Soetojo mengakui, wasit selama ini sering dianggap sebagai biang dari kekalahan sebuah tim. Bahkan, istilah ’wasit pesanan’ sering mengemuka. Sebaiknya, kata dia, jika PSSI dan klub-klub diIndonesia tak lagi mempercayai kemampuan wasit dalam negeri, pakai saja wasit luar negeri. "Menurut saya, ya gunakan saja wasit luar negeri. Ini kan sudah profesional," ucapnya.

Belum pantas


Hal senada diungkapkan Widianto Nugroho. Menurut mantan wasit FIFA tahun 1994- 1998 tersebut, fonomena wasit menjadi "sasaran" diakibatkan banyak hal. "Sebaiknya semua perangkat pertandingan kembali ke kittah," ujarnya.

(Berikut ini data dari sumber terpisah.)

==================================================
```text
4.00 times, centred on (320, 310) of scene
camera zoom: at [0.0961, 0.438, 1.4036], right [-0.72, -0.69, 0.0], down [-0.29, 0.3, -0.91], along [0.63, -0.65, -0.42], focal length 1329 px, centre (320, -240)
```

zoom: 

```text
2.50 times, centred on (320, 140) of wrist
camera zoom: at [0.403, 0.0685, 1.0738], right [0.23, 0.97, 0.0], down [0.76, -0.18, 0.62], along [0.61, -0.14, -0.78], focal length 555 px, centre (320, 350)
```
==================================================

Widianto menilai, kompetisi dengan lebel Super League kali ini sebelumnya belum pantas, jika banyak kejadian unfair play. "Dibuang dulu kemasan Super League. Masak kompetisi super, namun banyak hal yang tidak sesuai dengan namanya," kata Widianto, seraya memberi contoh lain, beberapa tim terlambat membayar gaji pemain berbulan-bulan, tidak seharusnya terjadi di Super League.

Padatnya jadwal pertandingan, ujar Widianto, juga menjadi salah satu sebab. "Recovery wasit menjadi berkurang karena jadwal pertandingan sangat padat. Jika wasit dalam kondisi tidak in, secara otomatis bisa salah saat memimpin tanpa sengaja," ujar Widianto yang saat ini menjadi Tim Penilai Wasit Nasional.

Warisan Orba
Sementara itu menurut kriminolog Undip, Budhi Wisaksono SH MH, kejadiankejadian tersebut merupakan fenomena warisan Orde Baru. Menurutnya, budaya kekerasan berhubungan erat dengan sikap pemerintahan Soeharto pada waktu itu.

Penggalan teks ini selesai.